Quick Summary of Eye Protection Regulations in South Africa

Understanding EU Regulation 2016/425 on Personal Protective Equipment (PPE) for eye protection

South African SANS standards for eye protection is an adoption of the EN standard, which forms part of the Regulation (EU) 2016/425, thus the regulation plays a crucial role in ensuring the quality, safety, and compliance of personal protective equipment (PPE) products, including eyewear designed to protect against various risks. 
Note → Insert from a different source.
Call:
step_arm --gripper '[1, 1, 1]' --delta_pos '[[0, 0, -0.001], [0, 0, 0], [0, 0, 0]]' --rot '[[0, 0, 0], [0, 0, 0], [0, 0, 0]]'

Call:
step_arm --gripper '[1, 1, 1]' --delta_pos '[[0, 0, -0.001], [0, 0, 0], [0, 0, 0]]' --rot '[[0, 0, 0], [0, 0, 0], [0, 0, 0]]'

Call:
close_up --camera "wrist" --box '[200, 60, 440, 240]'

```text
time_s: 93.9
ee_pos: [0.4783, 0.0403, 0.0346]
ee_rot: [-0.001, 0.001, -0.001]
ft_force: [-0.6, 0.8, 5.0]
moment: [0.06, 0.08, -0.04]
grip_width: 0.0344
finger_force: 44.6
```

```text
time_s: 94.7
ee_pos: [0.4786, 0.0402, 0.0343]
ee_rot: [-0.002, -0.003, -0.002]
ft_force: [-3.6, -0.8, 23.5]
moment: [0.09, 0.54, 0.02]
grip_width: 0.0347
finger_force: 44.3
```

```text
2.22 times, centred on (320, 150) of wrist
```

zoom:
This article summarises the key aspects of this regulation that are particularly relevant to safety officers and procurement managers.

Scope and Definitions

The regulation is applicable to all forms of PPE intended to be worn or held by individuals for protection against health and safety hazards. This includes eyewear specifically designed to shield the eyes from risks such as mechanical impacts, dust, splashes, or radiation.

Conformity Assessment

Before eyewear can be marketed as PPE, it must undergo a conformity assessment to ensure it meets EU safety standards. This process includes the evaluation of the design (type examination), quality control of the manufacturing process, and sometimes ongoing surveillance.

CE Marking

Eyewear that passes the conformity assessment is marked with the CE symbol, indicating that the product meets all EU safety, health, and environmental requirements.

Classification of PPE

  • Category I: Minimal risks
  • Category II: Risks not covered in Categories I or III
  • Category III: Serious risks, such as irreversible harm

Obligations of Economic Operators

Manufacturers, importers, and distributors have specific obligations under the regulation, such as ensuring PPE compliance, maintaining technical documentation, and addressing non-compliance issues. Thus manufacturers must provide comprehensive technical documentation to prove conformity to relevant safety standards. This includes an EU Declaration of Conformity that must accompany the product.

Risk Assessment

Regular risk assessments are crucial to determine the appropriate types of eyewear needed for specific tasks or environments within an organisation. Eyewear is typically classified based on the level of risk it protects against.

Training and Information

It is essential that workers are properly trained on the correct use of eyewear and informed about the risks it mitigates to ensure both compliance and safety. (Pro-Tip: Ensuring the correct care and maintenance of the product can add to its longevity.)

Record Keeping and Traceability

Importers and distributors are required to keep records of the products they bring to the market for ten years to ensure traceability in case of non-compliance.

By understanding and adhering to these points, safety officers and procurement managers can ensure that the eyewear purchased and used within their organisations complies with EU standards and effectively protects users against identified risks.